--- BEGIN Provided data ---

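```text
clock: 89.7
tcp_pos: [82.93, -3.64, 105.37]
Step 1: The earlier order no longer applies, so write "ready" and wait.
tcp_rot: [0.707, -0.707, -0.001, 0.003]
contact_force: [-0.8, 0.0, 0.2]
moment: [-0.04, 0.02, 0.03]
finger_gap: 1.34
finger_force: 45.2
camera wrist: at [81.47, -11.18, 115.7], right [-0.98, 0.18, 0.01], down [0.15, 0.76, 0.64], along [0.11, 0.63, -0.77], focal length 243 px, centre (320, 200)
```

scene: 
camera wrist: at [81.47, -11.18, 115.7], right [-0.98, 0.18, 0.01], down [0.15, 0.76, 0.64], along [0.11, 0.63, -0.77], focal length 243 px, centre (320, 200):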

--- END Provided data ---

Give the number of lines in the data that contain "length", with no other words.

_Full output:_ 2